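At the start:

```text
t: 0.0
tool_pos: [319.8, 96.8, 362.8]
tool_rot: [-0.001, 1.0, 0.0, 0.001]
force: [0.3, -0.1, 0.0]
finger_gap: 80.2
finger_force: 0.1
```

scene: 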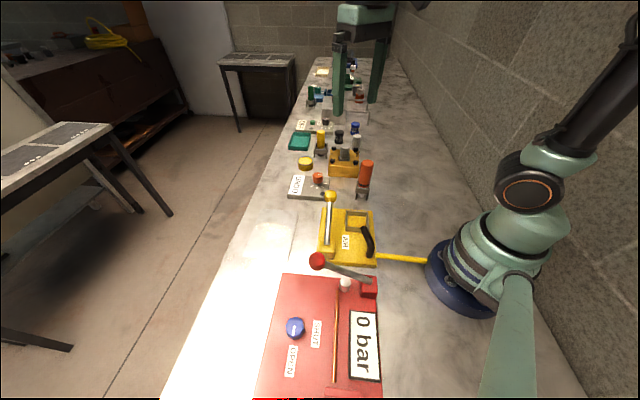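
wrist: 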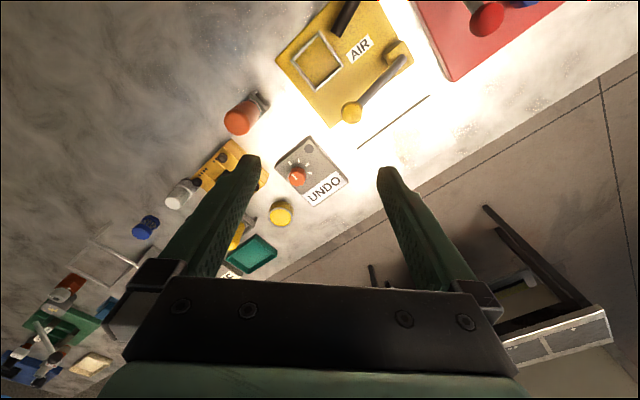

- **Short task**
Reproduce the whole listing exactly, but not the images in it.

- **Response**
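At the start:

```text
t: 0.0
tool_pos: [319.8, 96.8, 362.8]
tool_rot: [-0.001, 1.0, 0.0, 0.001]
force: [0.3, -0.1, 0.0]
finger_gap: 80.2
finger_force: 0.1
```

scene: 
wrist: 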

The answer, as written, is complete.